Let's be honest with ourselves: We’re apathetic, alienated, disaffected, over-disinfected rich people, alternately bored of and devastated by the world we've created for ourselves, seeking to associate with another world. We’re bustling around on our kitchen linoleum, which by the way seems to be starting to wear. We’re making calls and placing ads, trying to get rid of the old Mies van der Rohe dining set as quick as possible because the fact that it is horrendously sterile-looking just dawned on us. Unfortunately we just can’t find anything to replace it with, so milking culture from the tiny, chafed teats of the poor man that we keep in a cage in the garage will have to do for now. Better yet, maybe we can find an old loft in to move into, along with the new-vintage couch.

Why should we delude ourselves about the good we're doing on our short-term missions projects? Why should we stroke our overworked little social consciences like this? If we think about it, we may find that we are actually, literally benefiting from our "third-world encounters."

So rather then deny this fact, why don't we start applying Christian ethics to this situation:

In the best-case scenario, we’re taking because we perceive that we are in need.

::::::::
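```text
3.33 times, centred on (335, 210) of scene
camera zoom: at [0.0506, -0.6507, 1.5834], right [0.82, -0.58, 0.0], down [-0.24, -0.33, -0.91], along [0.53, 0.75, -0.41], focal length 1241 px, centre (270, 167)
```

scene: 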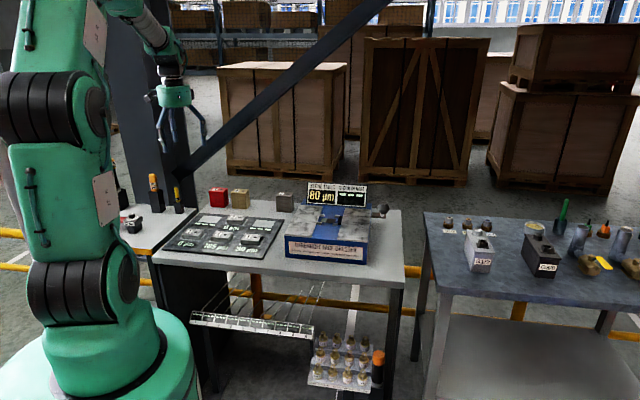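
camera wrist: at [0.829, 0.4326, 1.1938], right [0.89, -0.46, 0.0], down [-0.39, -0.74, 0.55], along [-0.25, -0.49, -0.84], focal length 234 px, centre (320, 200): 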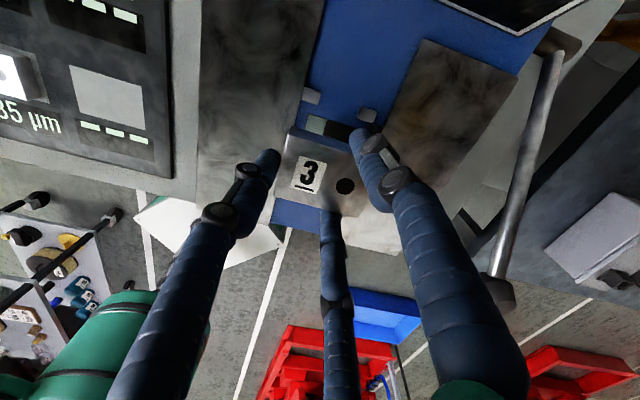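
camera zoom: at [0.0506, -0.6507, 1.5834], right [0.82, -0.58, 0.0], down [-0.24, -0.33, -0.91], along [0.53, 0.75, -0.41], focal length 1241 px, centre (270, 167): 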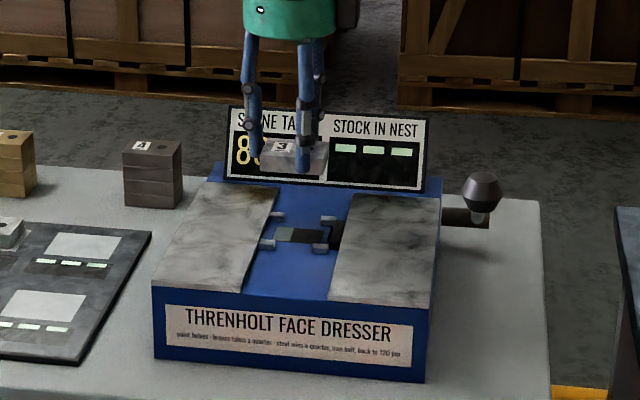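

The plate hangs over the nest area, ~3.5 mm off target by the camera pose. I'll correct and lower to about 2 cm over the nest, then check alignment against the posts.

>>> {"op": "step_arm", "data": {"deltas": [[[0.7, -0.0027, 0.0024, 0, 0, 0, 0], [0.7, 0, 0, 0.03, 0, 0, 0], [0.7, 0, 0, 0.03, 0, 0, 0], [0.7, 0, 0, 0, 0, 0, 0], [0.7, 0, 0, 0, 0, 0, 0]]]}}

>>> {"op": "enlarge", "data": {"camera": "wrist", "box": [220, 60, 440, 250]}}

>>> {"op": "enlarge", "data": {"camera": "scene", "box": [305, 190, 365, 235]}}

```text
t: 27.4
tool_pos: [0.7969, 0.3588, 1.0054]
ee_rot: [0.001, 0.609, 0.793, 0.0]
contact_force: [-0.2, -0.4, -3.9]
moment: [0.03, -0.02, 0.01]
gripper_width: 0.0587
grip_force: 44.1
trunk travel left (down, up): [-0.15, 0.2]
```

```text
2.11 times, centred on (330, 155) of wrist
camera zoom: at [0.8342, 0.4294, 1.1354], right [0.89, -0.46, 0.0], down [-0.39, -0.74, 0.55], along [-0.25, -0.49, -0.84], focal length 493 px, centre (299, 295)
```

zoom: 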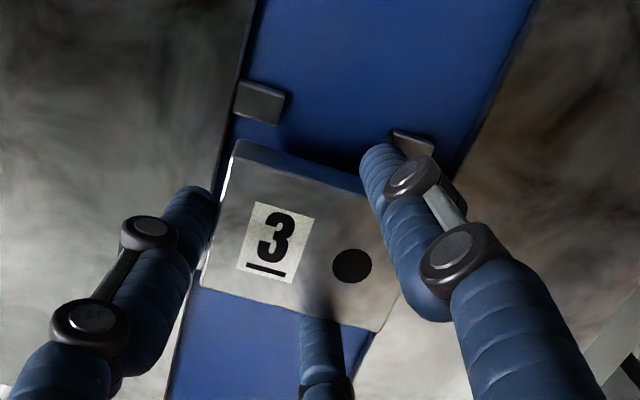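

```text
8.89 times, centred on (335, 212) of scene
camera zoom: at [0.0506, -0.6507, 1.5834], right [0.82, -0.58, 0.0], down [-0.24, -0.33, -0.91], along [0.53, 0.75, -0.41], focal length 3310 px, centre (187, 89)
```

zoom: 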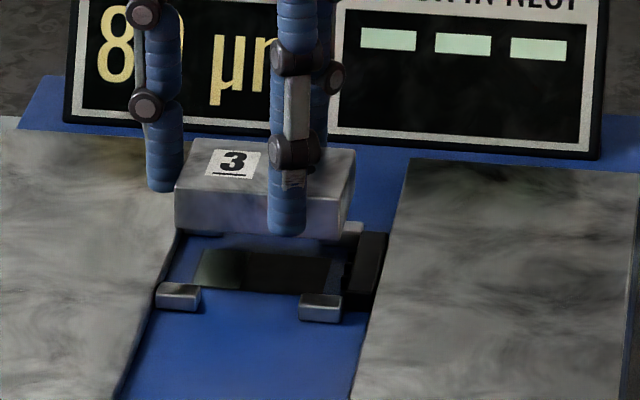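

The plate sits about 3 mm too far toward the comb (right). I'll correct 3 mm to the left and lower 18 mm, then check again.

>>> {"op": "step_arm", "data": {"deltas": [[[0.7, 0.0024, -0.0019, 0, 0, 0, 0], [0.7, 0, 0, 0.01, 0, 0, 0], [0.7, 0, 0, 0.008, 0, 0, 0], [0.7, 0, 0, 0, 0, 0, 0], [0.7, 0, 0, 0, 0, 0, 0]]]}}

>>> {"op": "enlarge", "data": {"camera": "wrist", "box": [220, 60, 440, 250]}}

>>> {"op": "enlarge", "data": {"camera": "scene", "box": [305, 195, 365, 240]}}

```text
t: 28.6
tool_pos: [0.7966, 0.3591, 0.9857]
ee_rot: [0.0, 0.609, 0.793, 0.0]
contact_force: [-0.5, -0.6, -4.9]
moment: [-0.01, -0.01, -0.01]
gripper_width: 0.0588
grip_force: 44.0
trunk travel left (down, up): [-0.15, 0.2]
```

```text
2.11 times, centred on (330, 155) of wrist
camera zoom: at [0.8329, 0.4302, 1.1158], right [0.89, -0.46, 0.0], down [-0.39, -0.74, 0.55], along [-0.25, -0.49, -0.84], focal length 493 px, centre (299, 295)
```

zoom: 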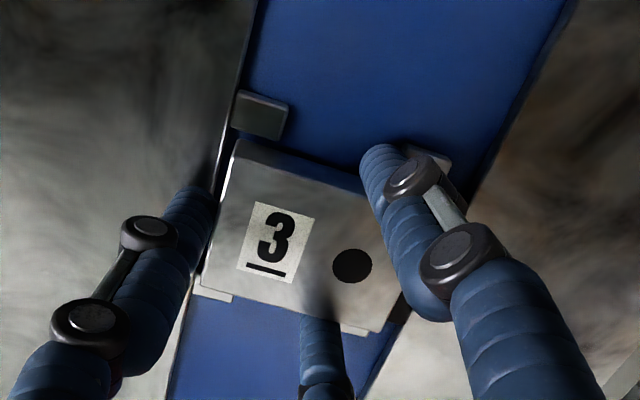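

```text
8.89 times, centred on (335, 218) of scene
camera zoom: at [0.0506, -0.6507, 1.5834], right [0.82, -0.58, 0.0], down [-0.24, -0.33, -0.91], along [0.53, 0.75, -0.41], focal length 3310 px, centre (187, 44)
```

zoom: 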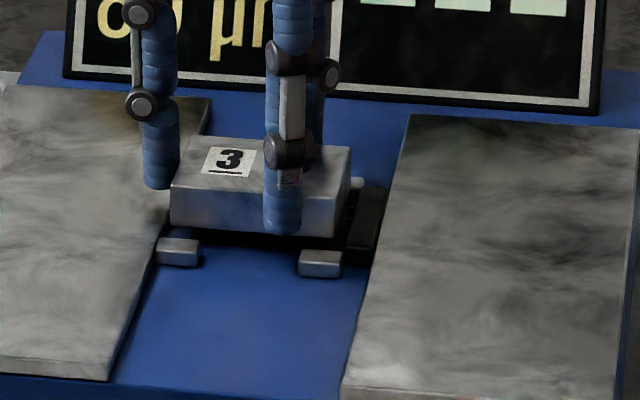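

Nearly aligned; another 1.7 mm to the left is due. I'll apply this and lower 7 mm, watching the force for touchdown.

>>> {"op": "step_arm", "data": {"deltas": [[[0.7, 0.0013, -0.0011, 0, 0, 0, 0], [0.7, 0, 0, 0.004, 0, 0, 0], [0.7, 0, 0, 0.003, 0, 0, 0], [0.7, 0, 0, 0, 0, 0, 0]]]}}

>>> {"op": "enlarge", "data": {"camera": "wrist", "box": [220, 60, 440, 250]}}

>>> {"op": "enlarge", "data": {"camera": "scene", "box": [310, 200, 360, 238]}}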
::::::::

Which is fine for us to admit. But if this is the case, the first thing we should do is to admit this to the people we’re taking from:

“You have something I need: Perhaps it’s spiritual vitality, perhaps it’s a breath of fresh air outside of our pleasantly-stifling sphere of consumption, perhaps it’s a stimulus for deeply-rooted nostalgia about the wholesomely simple pleasures of our agricultural past (we’ll just gloss over those nauseatingly fixed cultural roles that it was built on for now). Let’s trade: I’ll try my best to re-distribute my amassed wealth and privilege, hopefully lessening my drain on the earth’s resources and people I am oppressing, like you. In return you give me a day-to-day life that has more space, is more sane, is less drunk on the quickly souring Kool-aid of industrial progress.”

Absurd? Yes, indeed! but at least it's a start at moving away from the condescension to the “third-world” that is necessitated by the lie that we’re primarily selfless in our efforts. The most significant thing your average youth group short-term missionary is offering the "third world" is the commodification of poor folks’ way of life as an accessory to wealth, as a bullet point alongside a six-figure future income.

In the best-possible-case scenario, we might even find that in attempting to re-access real authenticity and humility, we actually are able to offer our poorer neighbors some resources of value.

And as hesitant as I am to admit it, perhaps short-term missions have a value, perhaps it makes some backwards ethical sense to spoon-feed digital deaths and pre-packaged, frozen, third-world moments to the rich in order to finance this blunt, systematic exchange of resources.

It’s fine if mission trips do have a value, but first, at the very least, it is time to admit that the value is not only passing from the rich man to the poor man, but also vice versa.